Bypass pneumatic conveying is an alternative way to convey material which does not have dense phase transport capability. The computational fluid dynamics based commercial software Fluent 6.3 is used to investigate the pressure drop as well as the gas–solid flow behaviour in a bypass pneumatic conveying system. The conveyed material was sand with a mean particle size of 378µm and the solid loading ratio was in the range of 10–123. The conventional frictional-kinetic model combining frictional and kinetic stresses simultaneously was applied for pressure drop prediction. The simulation results were then compared with experimental results from bypass pneumatic conveying tests. Selected image results from the computational fluid dynamics simulations were utilised and compared with images captured from high speed camera.
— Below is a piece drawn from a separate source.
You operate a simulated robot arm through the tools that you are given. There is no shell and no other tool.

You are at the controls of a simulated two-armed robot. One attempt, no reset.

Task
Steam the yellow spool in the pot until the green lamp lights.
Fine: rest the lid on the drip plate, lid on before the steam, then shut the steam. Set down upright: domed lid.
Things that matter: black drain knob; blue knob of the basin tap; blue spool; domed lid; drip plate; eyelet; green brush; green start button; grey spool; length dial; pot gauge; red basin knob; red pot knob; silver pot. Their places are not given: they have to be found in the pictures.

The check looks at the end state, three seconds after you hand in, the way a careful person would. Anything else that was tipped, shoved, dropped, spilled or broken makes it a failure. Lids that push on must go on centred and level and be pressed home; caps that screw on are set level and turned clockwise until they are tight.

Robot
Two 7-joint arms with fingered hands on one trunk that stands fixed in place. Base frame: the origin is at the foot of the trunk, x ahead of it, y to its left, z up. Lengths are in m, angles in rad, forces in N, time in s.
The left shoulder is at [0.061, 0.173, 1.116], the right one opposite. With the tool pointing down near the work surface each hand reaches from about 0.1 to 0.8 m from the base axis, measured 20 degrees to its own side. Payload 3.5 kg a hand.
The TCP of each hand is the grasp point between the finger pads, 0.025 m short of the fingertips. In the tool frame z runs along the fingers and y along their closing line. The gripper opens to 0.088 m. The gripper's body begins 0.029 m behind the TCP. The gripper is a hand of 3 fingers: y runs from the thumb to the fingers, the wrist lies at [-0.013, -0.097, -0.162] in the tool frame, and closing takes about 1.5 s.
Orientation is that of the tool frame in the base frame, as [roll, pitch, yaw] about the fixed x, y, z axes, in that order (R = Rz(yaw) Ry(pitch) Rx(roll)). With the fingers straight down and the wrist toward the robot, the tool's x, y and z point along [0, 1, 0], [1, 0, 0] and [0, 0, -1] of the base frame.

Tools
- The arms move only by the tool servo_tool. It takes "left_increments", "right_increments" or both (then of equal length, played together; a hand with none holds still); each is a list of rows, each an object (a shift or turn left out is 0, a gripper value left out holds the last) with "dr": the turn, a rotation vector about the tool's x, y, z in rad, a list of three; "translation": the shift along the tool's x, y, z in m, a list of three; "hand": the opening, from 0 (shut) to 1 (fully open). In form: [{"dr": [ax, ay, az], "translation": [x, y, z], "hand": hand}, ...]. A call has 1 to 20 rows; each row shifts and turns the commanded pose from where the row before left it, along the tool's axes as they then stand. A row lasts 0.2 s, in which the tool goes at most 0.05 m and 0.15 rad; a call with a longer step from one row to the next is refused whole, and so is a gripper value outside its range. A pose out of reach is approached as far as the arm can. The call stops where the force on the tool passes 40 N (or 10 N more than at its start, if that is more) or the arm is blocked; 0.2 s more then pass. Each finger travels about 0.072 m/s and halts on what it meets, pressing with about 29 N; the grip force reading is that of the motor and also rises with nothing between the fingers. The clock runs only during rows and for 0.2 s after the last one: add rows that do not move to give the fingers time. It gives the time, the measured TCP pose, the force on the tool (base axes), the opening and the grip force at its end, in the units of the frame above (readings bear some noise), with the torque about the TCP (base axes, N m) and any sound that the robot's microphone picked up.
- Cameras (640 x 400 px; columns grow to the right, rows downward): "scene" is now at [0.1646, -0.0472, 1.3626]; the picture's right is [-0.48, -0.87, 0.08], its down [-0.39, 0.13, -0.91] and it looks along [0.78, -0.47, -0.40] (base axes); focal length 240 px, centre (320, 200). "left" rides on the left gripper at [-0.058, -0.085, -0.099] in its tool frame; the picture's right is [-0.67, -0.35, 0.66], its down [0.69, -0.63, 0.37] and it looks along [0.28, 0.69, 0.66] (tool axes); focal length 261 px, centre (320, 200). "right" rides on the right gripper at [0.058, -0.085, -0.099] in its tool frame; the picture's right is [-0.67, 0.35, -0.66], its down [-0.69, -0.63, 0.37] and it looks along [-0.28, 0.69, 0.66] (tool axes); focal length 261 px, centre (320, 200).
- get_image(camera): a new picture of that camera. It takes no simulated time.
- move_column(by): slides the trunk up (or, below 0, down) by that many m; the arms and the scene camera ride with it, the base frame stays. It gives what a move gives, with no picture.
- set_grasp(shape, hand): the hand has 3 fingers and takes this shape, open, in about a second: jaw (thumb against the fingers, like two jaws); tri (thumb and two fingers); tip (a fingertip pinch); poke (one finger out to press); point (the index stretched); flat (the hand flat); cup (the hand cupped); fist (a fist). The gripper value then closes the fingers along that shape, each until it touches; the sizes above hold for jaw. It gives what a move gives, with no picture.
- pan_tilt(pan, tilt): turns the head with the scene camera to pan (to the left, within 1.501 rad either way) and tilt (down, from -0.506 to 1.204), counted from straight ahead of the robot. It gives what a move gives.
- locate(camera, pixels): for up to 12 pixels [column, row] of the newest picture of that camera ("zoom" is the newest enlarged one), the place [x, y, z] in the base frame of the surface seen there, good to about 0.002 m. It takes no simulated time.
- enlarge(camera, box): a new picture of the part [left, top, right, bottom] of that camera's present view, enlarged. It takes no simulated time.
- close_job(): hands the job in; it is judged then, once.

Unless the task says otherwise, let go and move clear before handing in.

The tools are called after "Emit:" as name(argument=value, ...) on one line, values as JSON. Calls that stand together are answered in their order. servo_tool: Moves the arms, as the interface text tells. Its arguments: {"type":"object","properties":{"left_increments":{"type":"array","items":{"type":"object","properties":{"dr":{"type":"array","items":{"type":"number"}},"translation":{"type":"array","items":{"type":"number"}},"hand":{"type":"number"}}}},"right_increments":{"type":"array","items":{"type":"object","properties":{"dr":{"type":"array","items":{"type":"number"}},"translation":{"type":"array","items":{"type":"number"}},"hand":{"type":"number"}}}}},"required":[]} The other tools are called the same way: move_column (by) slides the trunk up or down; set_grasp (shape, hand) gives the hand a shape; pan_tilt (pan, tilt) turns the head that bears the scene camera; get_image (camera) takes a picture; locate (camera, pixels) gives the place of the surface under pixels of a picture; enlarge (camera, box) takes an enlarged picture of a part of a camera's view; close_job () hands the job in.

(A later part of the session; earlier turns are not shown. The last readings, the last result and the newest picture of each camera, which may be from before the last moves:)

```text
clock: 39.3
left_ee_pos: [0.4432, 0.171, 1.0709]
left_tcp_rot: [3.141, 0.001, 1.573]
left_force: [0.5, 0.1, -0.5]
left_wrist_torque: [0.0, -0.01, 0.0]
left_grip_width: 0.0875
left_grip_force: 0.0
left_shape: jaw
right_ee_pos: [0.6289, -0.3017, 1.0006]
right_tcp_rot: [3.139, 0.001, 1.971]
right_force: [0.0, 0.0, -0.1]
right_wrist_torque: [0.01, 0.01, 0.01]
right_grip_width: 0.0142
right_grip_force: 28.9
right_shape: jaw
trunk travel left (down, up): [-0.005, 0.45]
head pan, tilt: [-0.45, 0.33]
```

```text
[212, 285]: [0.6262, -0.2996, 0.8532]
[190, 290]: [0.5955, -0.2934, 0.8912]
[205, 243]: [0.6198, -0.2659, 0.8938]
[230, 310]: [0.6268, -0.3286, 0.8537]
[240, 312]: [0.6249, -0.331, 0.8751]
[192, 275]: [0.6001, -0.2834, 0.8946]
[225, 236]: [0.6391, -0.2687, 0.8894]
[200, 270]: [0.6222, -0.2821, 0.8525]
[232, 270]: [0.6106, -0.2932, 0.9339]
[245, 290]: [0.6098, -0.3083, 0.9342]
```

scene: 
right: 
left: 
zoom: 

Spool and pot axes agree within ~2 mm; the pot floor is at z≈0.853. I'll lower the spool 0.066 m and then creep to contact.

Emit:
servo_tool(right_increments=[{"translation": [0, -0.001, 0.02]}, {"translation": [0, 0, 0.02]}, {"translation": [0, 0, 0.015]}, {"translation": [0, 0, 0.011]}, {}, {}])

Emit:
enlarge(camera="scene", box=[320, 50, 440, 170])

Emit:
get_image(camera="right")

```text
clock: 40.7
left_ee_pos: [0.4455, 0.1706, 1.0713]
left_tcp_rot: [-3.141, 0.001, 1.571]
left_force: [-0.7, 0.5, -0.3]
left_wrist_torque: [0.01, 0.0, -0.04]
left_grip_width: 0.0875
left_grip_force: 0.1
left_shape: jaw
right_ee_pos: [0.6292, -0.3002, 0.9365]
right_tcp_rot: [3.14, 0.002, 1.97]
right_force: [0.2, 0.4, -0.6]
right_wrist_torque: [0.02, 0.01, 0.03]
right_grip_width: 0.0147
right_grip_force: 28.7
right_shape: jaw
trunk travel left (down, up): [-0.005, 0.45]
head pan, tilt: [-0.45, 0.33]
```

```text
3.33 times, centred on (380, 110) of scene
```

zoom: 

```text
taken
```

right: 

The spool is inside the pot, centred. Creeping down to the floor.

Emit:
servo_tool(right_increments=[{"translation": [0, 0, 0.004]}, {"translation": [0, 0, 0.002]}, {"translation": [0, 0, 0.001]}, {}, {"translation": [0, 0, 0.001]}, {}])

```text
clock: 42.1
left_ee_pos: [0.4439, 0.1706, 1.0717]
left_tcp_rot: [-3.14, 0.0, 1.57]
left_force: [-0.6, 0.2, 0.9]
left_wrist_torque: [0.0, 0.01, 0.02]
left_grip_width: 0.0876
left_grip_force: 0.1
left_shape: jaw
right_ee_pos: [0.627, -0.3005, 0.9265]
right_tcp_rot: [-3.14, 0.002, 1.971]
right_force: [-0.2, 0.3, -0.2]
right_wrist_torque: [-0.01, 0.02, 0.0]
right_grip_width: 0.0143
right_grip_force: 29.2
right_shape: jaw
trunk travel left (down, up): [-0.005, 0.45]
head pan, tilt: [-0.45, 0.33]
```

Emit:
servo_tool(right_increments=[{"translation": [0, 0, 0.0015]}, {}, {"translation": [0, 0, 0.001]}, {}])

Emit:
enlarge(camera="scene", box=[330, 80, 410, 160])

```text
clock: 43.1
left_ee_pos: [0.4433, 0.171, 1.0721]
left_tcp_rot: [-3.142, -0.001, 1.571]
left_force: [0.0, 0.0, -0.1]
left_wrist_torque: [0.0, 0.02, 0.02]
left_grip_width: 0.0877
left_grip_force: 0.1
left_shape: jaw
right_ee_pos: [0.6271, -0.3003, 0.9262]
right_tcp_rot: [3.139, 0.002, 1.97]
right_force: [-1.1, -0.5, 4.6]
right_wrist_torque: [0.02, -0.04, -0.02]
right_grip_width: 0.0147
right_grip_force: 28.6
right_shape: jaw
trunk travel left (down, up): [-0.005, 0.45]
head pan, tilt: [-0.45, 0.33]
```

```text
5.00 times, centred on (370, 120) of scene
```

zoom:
In addition, a test case with low air mass flow rate and high solid loading ratio 82.49 was chosen as an example to show detailed gas–solid flow behaviour in the simulation of highly dense flows. It was found that conventional frictional-kinetic model with modified packing limit and friction packing limit has greatly improved the pressure drop prediction result compared with kinetic theory without friction. The detailed analysis for the selected test case showed how the full bore dune formation and deformation of sand and bypass flutes interact. High amplitude fluctuations and variation in pressure and gas velocity were observed. The gas velocity vectors indicate a high degree of air penetration from the flute into the bypass pipe. This behaviour provides an aeration mechanism which is what makes the bypass system work and allows non-dense phase material to be conveyed in a dense mode of flow.